> _Text extract_
I «fattori di rischio» del Giappone

Gli ingredienti, del resto, c’erano tutti. Quasi il 30% dei cittadini ha più di 65 anni, proprio la fascia demografica in cui la mortalità del Covid-19 è più alta. La Costituzione, secondo la quale il premier Shinzo Abe ha pure potuto dichiarare (il 7 aprile scorso) lo «stato di emergenza» (sollevato lunedì 25 maggio), non consente in uno spirito antiautoritario divieti o multe, ma solo «consigli» o «richieste» da parte dei governatori: una risposta che a molti, all’inizio, è sembrata troppo timida, tanto che dopo il fortunato neologismo Abenomics (che designava le misure macroeconomiche di crescita messe in atto da Abe) i giapponesi hanno coniato il meno positivo termine «Abenomasks», che alludeva tanto alle mascherine inviate a ogni famiglia (in numero insufficiente) quanto al carattere percepito come un po’ posticcio delle sue politiche antivirus. Non a caso, mentre uno studio della società di sondaggi Morning Consult stima che in media i leader di tutto il mondo abbiano guadagnato il 9% dei consensi, Shinzo Abe è uno dei pochi che invece ne ha persi, calando del 10% come solo il presidente del Brasile Jair Bolsonaro.

> _Objective_
Take up the text extract again after its last words.

> _Data shown_
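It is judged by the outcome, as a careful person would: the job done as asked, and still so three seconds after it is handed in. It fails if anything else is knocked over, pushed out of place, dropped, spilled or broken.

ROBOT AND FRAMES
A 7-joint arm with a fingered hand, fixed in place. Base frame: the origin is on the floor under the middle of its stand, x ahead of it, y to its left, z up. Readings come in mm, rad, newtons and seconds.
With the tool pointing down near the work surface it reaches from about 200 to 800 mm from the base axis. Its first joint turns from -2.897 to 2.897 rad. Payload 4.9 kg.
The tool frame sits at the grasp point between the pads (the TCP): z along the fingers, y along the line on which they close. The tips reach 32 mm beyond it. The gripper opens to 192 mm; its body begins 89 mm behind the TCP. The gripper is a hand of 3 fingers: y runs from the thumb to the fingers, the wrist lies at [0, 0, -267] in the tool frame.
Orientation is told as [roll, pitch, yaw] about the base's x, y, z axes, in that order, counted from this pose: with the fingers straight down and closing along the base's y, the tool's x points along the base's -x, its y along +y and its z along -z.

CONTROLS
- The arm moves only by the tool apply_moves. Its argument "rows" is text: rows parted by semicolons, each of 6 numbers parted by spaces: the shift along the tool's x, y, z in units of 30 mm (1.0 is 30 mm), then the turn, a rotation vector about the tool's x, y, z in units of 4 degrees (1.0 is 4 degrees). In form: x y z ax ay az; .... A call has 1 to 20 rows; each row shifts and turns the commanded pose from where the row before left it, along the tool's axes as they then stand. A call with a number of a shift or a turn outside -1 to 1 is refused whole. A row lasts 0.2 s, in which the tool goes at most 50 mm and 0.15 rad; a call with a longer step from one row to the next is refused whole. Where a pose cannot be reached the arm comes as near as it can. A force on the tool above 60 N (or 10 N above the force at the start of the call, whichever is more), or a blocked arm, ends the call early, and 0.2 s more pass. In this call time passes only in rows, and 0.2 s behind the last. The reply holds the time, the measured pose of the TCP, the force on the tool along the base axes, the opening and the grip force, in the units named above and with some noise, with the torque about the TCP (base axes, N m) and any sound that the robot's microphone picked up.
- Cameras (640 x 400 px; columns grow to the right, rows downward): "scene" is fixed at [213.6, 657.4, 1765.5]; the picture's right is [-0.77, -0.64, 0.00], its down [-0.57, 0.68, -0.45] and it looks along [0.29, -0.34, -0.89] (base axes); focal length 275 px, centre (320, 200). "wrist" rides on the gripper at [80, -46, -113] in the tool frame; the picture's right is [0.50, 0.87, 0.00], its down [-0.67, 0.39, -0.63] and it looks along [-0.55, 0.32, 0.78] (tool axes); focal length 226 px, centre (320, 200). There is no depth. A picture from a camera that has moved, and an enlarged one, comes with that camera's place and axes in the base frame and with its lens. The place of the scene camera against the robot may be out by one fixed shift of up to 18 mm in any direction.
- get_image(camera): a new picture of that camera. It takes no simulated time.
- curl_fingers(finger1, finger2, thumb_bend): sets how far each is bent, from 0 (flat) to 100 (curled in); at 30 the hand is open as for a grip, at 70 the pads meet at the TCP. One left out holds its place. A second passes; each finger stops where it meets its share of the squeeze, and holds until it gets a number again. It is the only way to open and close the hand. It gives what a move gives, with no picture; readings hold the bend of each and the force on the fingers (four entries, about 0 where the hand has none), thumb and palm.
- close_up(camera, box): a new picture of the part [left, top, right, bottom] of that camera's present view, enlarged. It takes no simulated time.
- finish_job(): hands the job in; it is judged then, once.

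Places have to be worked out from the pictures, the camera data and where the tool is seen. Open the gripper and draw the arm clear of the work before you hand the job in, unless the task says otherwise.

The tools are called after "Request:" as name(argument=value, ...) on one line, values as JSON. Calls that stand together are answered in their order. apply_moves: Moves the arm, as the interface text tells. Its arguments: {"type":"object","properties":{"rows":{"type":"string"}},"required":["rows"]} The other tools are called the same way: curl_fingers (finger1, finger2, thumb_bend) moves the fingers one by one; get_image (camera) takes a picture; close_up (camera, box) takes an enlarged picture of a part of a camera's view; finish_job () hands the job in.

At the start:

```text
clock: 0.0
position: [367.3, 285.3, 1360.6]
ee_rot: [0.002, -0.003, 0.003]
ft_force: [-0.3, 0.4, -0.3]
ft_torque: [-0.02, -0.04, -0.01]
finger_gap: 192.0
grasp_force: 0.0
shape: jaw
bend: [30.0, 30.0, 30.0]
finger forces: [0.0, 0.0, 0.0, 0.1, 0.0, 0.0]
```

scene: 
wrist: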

> _Response below_
Non hanno aiutato la scarsità dei tamponi fatti da un sistema sanitario molto pesante e pieno di costi; la sensazione di molti che la pandemia sia stata sottovalutata, all’inizio, per non rinviare le Olimpiadi, decisione che Abe non ha preso che a fine marzo; il caso della nave da crociera Diamond Princess, tenuta al largo di Tokyo in quarantena per quasi un mese fino a che 705 delle 3.700 persone a bordo si sono ammalate di Covid, e uno è morto.

Teorie disparate: dai fagioli «natto» al meteo

Quindi come ha fatto il Giappone a evitare il disastro? Le teorie nel mondo sono state le più disparate: uno studio dà molti meriti al natto, un composto di fagioli di soia fermentati molto comune in tavola, che potenzierebbe la risposta immunitaria; alla consuetudine dei medici giapponesi a trattare le polmoniti più ostiche; e perfino, secondo uno studio informale ma non troppo faceto, alla scarsa presenza nella lingua giapponese di consonanti «plosive», che costringono quindi a sputacchiare quando si parla.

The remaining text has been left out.